Dry January was conceived by Emily Robinson and subsequently adopted by Alcohol Change UK as a structured, community-supported approach to temporary sobriety. The campaign's genius lay in framing abstinence as a 30-day experiment rather than a permanent commitment, dramatically lowering the psychological barrier to participation. By 2023, an estimated 175,000 people officially signed up in the UK alone, with millions more participating informally worldwide.
For the zero-proof industry, Dry January functions as an annual activation event — a commercial peak comparable to Valentine's Day for confectionery. Brands time product launches, run targeted digital campaigns, and partner with retailers on dedicated displays throughout January. Retail data from the UK and Germany consistently show a 3–5x spike in NoLo product sales during January compared to adjacent months.
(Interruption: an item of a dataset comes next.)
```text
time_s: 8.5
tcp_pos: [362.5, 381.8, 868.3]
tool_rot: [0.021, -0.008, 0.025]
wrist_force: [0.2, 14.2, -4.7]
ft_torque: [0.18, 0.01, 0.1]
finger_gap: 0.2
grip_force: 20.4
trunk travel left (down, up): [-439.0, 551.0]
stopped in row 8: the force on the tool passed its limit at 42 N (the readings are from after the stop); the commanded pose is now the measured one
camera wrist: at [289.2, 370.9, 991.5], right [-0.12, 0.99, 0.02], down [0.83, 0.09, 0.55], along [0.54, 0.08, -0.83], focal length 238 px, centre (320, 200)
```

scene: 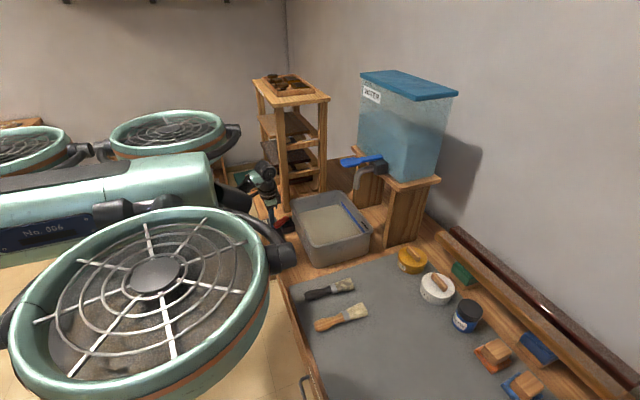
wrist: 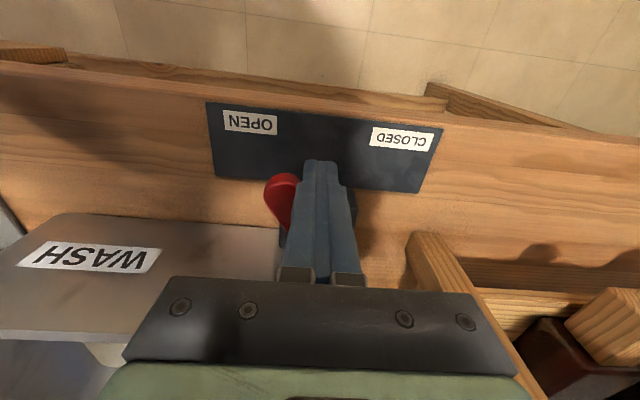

A critical finding from longitudinal research (de Visser et al., University of Sussex) is that Dry January participants show reduced drinking six months after the campaign — not a return to baseline — suggesting the challenge creates durable behavioral change. This makes it more than a marketing moment: it is an evidence-based entry point into the sober curious lifestyle.
An underreported dimension: Dry January is significantly more popular with women than men (roughly 55-45% in most studies), and this gender skew maps closely onto the demographics of zero-proof brand audiences, informing product development, packaging, and communication strategies across the category.